Work to do:
1) Copy the part of the document passage from the words "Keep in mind" through the words "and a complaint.".
2) Take up the document passage again after its last words.

====== Document passage

When providing feedback to employees, it’s important to distinguish between coaching for success versus coaching for improvement. Coaching for success is a proactive measure that provides employees with encouragement and support as they work through challenging situations. Conversely, coaching for improvement is a reactive measure that is meant to correct behaviors or performance concerns such as missing work, use of the internet for non-work purposes, or customer complaints.
Keep in mind that it is important to balance corrective with positive feedback, and never deliver corrective comments in a public setting.

Communication doesn’t just flow one way; it requires active listening by the receiver.
If they know you’ll listen, they will be more likely to contribute and share ideas in
the future. Being receptive to what employees have to say shows that you are truly
interested. It requires putting aside past feelings and experiences in order to focus on
the message being delivered at the moment. Give your full attention and respect to the
individual and let them know you are listening.

#6 Keeping Your Head in the Sand

As a manager, you need to know the difference between a gripe and a complaint.
There are times when an employee is having a bad day and just needs to vent.
But if an employee mentions a very real problem, don’t put your head in the sand
and ignore it.

Complaints

When a complaint arises, an investigation should be conducted immediately so
that necessary action can be promptly taken. This means reaching out to HR in
many cases.

An employee complaint is a sensitive matter for all parties involved. If a complainant
asks to remain anonymous, let them know that may not be possible. Under a number
of laws, confidentiality cannot be guaranteed, such as with a sexual harassment
complaint. On the other hand, you can assure the complainant that you will maintain
confidentiality as much as possible and handle the complaint with the utmost
discretion. It is also important to take all steps necessary to prevent retaliation.

============
====== Extracted material

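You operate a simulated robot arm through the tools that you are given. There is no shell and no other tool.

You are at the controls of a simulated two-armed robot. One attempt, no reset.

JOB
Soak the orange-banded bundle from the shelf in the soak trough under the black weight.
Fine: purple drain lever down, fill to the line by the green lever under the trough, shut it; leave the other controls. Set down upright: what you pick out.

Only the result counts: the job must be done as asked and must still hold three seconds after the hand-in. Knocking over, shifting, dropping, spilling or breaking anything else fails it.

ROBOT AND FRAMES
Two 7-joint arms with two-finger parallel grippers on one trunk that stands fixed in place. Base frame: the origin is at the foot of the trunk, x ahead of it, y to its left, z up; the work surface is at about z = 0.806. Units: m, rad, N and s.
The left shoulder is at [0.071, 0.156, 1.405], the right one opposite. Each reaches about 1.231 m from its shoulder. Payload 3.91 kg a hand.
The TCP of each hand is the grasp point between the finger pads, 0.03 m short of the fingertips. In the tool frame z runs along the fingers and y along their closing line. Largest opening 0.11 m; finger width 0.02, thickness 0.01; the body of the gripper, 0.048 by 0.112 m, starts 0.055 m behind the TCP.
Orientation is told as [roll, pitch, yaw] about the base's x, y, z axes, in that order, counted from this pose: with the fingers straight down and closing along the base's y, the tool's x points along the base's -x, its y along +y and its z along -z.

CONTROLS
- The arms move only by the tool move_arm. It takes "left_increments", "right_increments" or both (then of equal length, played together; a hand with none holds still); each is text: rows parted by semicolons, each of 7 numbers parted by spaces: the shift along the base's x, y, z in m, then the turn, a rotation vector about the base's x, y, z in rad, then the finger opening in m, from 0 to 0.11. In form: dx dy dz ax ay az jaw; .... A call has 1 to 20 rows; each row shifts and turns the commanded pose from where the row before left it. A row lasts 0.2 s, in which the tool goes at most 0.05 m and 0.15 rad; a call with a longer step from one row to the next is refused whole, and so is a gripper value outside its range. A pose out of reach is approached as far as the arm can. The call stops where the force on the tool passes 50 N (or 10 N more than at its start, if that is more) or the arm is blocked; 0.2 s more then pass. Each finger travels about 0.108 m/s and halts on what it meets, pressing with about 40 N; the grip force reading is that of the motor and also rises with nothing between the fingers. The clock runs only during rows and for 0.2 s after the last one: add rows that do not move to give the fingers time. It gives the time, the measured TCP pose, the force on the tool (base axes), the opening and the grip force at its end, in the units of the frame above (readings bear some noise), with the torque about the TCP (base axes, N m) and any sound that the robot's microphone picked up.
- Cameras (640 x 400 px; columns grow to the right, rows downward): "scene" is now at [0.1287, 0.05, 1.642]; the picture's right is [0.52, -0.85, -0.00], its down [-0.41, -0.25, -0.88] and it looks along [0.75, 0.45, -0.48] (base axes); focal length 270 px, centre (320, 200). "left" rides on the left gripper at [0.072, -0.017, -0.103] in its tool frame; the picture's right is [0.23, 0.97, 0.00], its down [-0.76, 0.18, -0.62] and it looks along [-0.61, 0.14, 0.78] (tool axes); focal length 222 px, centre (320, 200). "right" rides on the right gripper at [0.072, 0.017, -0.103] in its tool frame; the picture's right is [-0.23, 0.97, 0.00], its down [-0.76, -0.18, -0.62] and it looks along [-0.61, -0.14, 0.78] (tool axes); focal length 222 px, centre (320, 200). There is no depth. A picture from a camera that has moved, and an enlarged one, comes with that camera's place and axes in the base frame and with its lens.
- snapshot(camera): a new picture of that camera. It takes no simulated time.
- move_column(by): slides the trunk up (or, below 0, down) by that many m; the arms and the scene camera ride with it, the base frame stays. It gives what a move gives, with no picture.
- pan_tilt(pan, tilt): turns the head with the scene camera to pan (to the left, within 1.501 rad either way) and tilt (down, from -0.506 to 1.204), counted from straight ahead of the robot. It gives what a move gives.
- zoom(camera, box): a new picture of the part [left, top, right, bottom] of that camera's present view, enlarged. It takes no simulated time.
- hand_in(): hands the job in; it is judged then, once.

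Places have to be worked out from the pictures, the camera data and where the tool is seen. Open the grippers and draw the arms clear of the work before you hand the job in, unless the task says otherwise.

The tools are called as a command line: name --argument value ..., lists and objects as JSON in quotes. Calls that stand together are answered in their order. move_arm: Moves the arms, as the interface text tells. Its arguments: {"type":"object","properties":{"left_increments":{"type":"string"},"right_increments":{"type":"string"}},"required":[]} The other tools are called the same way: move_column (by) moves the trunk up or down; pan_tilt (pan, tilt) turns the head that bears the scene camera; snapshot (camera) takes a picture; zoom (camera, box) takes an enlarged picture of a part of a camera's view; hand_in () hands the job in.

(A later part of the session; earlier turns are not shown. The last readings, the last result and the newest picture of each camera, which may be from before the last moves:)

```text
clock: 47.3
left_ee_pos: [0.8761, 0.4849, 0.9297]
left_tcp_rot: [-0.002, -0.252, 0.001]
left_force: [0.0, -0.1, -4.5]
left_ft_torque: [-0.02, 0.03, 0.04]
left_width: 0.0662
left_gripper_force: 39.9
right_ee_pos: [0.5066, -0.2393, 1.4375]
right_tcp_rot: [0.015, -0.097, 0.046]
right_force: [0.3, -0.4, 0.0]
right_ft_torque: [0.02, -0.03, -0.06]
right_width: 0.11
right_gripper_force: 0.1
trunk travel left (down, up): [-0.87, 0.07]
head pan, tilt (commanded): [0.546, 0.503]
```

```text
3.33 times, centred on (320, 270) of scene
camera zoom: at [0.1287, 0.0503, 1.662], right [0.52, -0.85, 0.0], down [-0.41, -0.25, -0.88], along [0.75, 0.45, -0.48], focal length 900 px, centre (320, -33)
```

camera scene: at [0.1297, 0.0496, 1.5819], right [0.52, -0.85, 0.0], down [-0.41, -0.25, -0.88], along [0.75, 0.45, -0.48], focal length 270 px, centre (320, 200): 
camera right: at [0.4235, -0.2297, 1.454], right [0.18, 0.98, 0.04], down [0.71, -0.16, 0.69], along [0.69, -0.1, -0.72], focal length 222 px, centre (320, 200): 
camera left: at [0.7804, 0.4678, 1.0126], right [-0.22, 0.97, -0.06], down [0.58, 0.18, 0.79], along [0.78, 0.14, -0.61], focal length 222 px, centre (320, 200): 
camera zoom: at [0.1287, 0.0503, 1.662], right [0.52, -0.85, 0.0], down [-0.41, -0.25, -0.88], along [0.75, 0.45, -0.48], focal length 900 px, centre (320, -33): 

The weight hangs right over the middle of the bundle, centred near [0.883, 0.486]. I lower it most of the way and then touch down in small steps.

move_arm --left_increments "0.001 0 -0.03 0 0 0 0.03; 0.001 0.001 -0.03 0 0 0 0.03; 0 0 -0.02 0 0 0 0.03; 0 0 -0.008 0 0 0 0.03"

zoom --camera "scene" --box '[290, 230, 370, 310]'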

============
====== Extracted material

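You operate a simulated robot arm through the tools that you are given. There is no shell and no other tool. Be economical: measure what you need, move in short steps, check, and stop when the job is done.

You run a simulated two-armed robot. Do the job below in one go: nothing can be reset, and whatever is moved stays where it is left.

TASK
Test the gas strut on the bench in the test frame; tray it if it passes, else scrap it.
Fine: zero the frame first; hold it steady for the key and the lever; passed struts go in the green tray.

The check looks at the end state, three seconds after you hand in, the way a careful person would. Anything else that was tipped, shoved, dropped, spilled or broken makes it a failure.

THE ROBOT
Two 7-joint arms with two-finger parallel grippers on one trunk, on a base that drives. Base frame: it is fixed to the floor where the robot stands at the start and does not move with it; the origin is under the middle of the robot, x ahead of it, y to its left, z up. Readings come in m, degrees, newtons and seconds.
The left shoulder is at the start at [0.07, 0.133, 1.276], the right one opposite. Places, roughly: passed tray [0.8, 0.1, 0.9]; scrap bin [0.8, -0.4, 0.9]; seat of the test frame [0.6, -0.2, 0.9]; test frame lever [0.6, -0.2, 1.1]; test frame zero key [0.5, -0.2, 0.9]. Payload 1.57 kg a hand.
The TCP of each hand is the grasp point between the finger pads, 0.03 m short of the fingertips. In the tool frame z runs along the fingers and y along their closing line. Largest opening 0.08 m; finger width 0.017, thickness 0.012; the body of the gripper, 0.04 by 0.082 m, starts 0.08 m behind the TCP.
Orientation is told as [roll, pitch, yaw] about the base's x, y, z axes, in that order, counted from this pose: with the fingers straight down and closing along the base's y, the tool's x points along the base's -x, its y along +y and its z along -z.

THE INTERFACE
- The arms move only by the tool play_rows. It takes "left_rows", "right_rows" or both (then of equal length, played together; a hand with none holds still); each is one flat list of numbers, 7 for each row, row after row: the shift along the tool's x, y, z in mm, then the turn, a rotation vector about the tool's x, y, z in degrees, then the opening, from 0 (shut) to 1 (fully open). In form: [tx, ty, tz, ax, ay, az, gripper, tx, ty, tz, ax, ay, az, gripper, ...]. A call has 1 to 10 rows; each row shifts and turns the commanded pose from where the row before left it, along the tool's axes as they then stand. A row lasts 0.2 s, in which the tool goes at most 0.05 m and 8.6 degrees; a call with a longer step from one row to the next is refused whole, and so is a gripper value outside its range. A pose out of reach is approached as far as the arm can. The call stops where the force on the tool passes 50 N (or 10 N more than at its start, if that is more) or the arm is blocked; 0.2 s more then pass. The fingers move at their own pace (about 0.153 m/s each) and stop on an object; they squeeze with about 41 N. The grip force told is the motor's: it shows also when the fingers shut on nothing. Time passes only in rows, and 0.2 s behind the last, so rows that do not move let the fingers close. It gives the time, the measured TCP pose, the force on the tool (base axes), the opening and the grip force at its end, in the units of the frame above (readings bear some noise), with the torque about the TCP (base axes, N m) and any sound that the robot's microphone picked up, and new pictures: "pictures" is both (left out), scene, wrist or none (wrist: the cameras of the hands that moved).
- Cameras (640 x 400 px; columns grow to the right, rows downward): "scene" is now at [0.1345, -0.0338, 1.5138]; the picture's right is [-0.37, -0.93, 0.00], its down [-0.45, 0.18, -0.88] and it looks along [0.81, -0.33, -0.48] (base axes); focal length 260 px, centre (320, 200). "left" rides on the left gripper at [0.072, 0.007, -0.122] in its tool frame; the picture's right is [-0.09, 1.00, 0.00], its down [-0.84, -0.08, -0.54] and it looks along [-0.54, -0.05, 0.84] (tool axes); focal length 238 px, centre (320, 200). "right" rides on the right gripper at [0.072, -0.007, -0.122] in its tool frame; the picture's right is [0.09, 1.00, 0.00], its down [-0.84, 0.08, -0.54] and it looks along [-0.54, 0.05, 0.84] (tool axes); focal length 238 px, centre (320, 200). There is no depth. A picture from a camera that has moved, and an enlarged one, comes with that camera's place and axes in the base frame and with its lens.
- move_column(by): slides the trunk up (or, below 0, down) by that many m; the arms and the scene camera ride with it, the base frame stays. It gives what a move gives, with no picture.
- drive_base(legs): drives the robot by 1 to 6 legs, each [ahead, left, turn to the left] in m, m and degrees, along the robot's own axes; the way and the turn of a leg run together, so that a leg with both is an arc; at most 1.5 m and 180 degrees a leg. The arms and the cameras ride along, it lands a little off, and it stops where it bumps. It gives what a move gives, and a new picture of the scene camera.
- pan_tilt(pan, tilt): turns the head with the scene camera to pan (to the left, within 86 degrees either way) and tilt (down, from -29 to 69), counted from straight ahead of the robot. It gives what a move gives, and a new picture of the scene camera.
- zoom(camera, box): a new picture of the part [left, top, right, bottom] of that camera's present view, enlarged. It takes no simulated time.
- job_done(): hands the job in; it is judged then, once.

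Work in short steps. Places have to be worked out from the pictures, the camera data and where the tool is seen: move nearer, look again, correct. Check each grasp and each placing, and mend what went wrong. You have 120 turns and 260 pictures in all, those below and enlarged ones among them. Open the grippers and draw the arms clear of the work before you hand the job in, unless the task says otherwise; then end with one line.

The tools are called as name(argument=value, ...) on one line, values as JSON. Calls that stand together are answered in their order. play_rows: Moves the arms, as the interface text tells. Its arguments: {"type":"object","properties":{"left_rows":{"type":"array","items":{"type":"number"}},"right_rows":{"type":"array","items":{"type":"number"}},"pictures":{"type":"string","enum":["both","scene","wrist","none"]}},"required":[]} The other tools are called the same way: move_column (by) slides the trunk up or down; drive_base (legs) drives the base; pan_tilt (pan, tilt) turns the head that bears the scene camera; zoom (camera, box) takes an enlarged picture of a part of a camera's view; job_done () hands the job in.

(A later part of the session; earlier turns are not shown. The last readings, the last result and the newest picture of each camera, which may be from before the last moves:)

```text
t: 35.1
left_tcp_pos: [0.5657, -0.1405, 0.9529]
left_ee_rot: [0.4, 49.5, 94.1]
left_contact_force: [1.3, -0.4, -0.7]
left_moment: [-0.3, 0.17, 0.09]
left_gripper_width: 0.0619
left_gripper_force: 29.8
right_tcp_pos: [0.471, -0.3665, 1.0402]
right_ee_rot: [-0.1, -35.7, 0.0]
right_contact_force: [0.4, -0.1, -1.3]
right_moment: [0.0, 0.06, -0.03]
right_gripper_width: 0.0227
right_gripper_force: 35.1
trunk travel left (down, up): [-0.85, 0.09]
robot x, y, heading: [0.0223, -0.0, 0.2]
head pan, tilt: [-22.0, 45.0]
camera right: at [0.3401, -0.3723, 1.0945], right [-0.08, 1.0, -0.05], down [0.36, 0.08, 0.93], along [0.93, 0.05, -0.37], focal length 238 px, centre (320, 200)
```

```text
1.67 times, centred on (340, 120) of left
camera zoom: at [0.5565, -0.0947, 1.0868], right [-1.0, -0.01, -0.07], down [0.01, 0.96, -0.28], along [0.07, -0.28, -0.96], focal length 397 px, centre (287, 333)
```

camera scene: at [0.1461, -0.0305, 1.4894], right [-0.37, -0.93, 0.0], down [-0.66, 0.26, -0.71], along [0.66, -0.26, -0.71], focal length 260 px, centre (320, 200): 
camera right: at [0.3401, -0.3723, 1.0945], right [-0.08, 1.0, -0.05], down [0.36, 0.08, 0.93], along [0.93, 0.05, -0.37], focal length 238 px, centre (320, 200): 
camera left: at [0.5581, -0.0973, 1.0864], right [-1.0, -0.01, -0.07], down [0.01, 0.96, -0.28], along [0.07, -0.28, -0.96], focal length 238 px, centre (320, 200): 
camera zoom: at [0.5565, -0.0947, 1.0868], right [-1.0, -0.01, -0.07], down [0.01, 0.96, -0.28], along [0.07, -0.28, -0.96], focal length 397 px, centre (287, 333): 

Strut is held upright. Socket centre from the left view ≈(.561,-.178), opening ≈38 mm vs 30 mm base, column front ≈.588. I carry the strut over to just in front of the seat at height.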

============
====== Extracted material

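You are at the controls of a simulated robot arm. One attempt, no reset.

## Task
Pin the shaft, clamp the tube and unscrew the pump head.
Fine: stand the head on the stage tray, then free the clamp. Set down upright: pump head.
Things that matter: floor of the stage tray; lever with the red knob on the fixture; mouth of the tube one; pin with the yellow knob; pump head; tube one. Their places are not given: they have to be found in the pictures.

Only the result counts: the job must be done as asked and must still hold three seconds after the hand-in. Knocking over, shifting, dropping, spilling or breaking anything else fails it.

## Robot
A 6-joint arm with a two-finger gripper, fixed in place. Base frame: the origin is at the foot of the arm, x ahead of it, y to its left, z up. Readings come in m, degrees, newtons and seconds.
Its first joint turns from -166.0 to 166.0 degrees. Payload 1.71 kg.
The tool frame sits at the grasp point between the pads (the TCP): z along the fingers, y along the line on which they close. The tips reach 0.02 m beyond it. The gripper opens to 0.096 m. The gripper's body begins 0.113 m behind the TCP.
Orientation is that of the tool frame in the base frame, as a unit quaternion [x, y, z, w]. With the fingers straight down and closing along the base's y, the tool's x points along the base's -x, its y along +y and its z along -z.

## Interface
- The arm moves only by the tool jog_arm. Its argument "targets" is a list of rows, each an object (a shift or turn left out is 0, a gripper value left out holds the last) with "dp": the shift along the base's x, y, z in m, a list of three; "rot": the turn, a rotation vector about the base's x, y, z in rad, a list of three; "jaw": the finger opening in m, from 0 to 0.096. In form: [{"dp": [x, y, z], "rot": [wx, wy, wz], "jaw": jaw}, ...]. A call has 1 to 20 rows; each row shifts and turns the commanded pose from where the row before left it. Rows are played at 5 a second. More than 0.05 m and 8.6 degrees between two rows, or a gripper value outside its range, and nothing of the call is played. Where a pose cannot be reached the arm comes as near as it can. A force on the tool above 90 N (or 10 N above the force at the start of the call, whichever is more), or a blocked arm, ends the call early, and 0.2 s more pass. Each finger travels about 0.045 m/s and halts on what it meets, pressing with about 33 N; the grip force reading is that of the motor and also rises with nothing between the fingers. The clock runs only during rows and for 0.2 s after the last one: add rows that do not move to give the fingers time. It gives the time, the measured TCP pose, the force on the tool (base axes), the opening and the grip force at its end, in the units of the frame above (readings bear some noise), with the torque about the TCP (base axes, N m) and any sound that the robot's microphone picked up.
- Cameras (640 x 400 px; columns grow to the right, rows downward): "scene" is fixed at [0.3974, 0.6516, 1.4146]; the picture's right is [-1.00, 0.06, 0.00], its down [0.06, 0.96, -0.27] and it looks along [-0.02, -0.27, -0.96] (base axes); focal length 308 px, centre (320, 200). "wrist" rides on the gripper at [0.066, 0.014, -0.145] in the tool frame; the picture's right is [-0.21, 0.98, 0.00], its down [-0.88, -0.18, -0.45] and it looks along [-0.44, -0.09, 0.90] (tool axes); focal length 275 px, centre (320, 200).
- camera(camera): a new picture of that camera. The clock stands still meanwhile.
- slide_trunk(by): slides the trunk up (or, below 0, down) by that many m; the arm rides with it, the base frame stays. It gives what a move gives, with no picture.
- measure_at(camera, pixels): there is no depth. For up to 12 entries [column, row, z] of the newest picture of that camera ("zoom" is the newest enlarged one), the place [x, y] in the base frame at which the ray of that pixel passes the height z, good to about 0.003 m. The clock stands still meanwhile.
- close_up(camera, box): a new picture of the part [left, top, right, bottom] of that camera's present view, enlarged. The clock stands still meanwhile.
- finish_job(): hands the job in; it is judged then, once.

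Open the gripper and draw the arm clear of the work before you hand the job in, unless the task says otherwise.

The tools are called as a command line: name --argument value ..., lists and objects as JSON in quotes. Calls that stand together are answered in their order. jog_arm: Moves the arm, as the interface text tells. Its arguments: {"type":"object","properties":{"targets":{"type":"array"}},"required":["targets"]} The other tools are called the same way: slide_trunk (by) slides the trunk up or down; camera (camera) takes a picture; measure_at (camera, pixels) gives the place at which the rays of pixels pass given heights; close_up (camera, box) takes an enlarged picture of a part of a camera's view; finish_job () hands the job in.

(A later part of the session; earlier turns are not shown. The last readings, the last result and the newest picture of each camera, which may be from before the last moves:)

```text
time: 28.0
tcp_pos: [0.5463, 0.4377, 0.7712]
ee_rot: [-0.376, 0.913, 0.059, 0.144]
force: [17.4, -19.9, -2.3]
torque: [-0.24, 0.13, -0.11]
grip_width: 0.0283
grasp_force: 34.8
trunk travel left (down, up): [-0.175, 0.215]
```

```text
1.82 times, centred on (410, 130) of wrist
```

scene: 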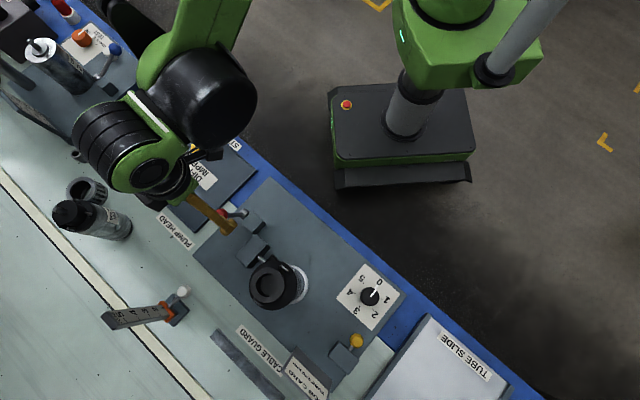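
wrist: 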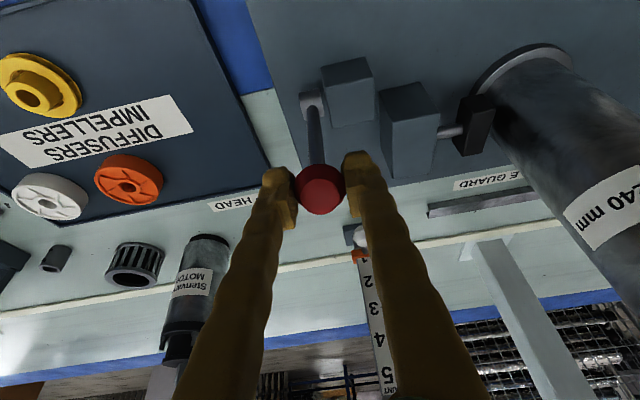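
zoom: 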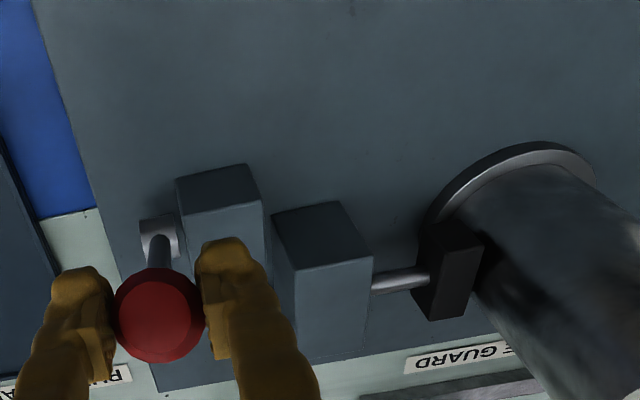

============

Outputs for the tasks:
1)
Keep in mind that it is important to balance corrective with positive feedback, and never deliver corrective comments in a public setting.

Communication doesn’t just flow one way; it requires active listening by the receiver.
If they know you’ll listen, they will be more likely to contribute and share ideas in
the future. Being receptive to what employees have to say shows that you are truly
interested. It requires putting aside past feelings and experiences in order to focus on
the message being delivered at the moment. Give your full attention and respect to the
individual and let them know you are listening.

#6 Keeping Your Head in the Sand

As a manager, you need to know the difference between a gripe and a complaint.

2)
Conflicts

Although workplace conflict usually has a negative connotation, there are also potential benefits.

Pros:

  • Get issues out in the open
  • Stimulate creative solutions
  • Promote healthy competition
  • Encourage growth and change 

Cons:

  • Lower productivity
  • Hurt morale
  • Promote bullying or even harassment

Whether the outcome of a workplace conflict is constructive or destructive largely
depends on the way in which it is managed.

Because employees have different personalities, perspectives, and work styles, it can
be difficult for them to understand their co-workers. Perhaps one employee feels that
they pick up the slack for an employee who is always late. Maybe another employee
perceives that they have more work to do than others, when in fact, they just aren’t
working as efficiently. Even congenial co-workers may find themselves involved in
conflict during times of stress, overwork, or burnout.

While it may seem that some conflicts are trivial, it’s important to address them
anyway. Small issues that are left unmanaged can lead to resentment and a major
crisis down the road. Instead, encourage your employees to speak openly while you
listen attentively. Help clarify roles and responsibilities, clear up misunderstandings,
and offer solutions. By emphasizing mutual respect, you are likely to find common
ground for understanding.

Compliance

Remaining in compliance with laws and regulations helps organizations to avoid
penalties, fines, and lawsuits while offering employees protection from unsafe working
environments and unethical or illegal behavior.

As a manager, you play a key role in maintaining compliance by spotting issues as
they arise, or even before they arise. Being aware of the laws governing employment
and safety in your location is critical. You should also be familiar with your company’s
employee handbook and standard operating procedures (SOPs). And, when in doubt,
reach out to an expert for help.

#7 Poor Documentation 

Documentation is a written and retained account of an individual’s employment events.
The record is factual, not opinion-based, and provides a recap of notable interactions,
incidents, and recognition. It is used to support crucial employment activities such as
promotions, pay raises, corrective actions, or even termination.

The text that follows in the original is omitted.